======== SOURCE ========

Mr WAKELIN‐KING: From my observations and from experience, I think the opportunity is being presented through some of the structural reforms in the transport area, the focus on planning, and the vehicle through which the Sydney Metropolitan Development Authority has been created to look at precincts. Filtering down from the strategic view, we have an increased capacity to look at it in a strategic sense, and then being able to deliver it through to the operational sense. Ultimately the people who have to deliver this at the end of the day is the private sector, by and large, and so they have got to form a view that it is sufficiently viable for them to take the significant risk that there would be to undertake those sorts of developments.
CHAIR: Let me be cheeky. If I wanted half a dozen of these projects to happen concurrently, say there are 135 transport nodes potentially, and let us say only half of them make the cut in terms of all the variables that come into play to make it viable or not, and I believe that we should have half a dozen of these things going concurrently, what would it mean for your organisation if it now had to have a look at the opportunities that I have just described?
Mr WAKELIN‐KING: If there were half a dozen areas, by default that would mean there would be half a dozen precincts that would have to be declared, and that would enable us to exercise our powers and functions. From our perspective, it would just mean that we would need to be sufficiently resourced and structured to respond to those requirements. So if we have got in this case six precincts, we would need to undertake the processes that I described earlier to look at those opportunities and those plans, and to undertake that work. Without wanting to grossly oversimplify it, it is a function of resources and capability to respond to that task. So, through your strategic analysis, if there were half a dozen top‐priority areas that government would want to see identified and delivered upon, then it would just be a case of ensuring that the resources are in place to actually respond to that need. Now, whether it is all our organisation, or our organisation and others, that would be a matter for government; and in the context of how we are tasked to looked at precincts, it is really through the urban renewal State Environmental Planning Policy and the Growth Centres Act. But it would be a function of resources and capability, and obviously we would play a role in that.

======== DATASET EXTRACT ========

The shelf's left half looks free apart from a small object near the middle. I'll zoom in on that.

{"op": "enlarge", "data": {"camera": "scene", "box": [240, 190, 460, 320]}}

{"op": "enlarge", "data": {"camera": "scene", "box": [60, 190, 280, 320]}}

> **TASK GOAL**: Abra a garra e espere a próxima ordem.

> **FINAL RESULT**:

========

> **TASK GOAL**: Please continue the source.

> **FINAL RESULT**:
Mr PAUL TOOLE: I know you have the Director General of Planning and the Director General of Transport sitting on the board, so that is fairly important. But when you look at those opportunities you have also got council's local environment plans and you have State planning instruments and State planning controls, the urban State Environmental Planning Policy and so on.
When you look at and identify those opportunities, on occasions do you actually make recommendations that are outside some of those controls—say, that agencies need to look at spot rezonings to allow things to happen which should happen, but where certain instruments would be stopping that from occurring at all?
Mr WAKELIN‐KING: We can do. We can make those recommendations if we feel that they are appropriate and warranted to realise the objectives of the plan. Ultimately, we would take that to the Director General of Planning. A key principle that we take is that if there can be an adjustment through the local environment plans, and councils are willing to do that, that would be a preferred outcome because that means there is close cooperation and collaboration as a reflection of that. But if it needs to be a State significant approach, obviously that is a matter that would need to be deferred through the director general to the Minister and ultimately through that State significant process. But we can make those recommendations if we feel that is warranted.
Mr PAUL TOOLE: That is good. I just did not want there to be an impediment, when it comes to looking at opportunities, because you have to stick within the existing local environment plans and controls that restrict certain things occurring.
Mr WAKELIN‐KING: We do not determine those outcomes, but we can certainly make a recommendation, which is in effect what we did with Redfern Waterloo Authority in particular, and what we may do, depending on how the process goes, with Auto Alley. But at the moment we have good engagement with our local government colleagues. So we would make those recommendations that we feel are appropriate to realise the outcomes that we are seeking.
CHAIR: We have run out of time. Thanks for appearing before the Committee today. The Committee will wish to send you some additional, written questions. Replies to those will form part of the evidence, and those will be made public. Would you be happy to provide a written reply to further questions?
Mr WAKELIN‐KING: Absolutely.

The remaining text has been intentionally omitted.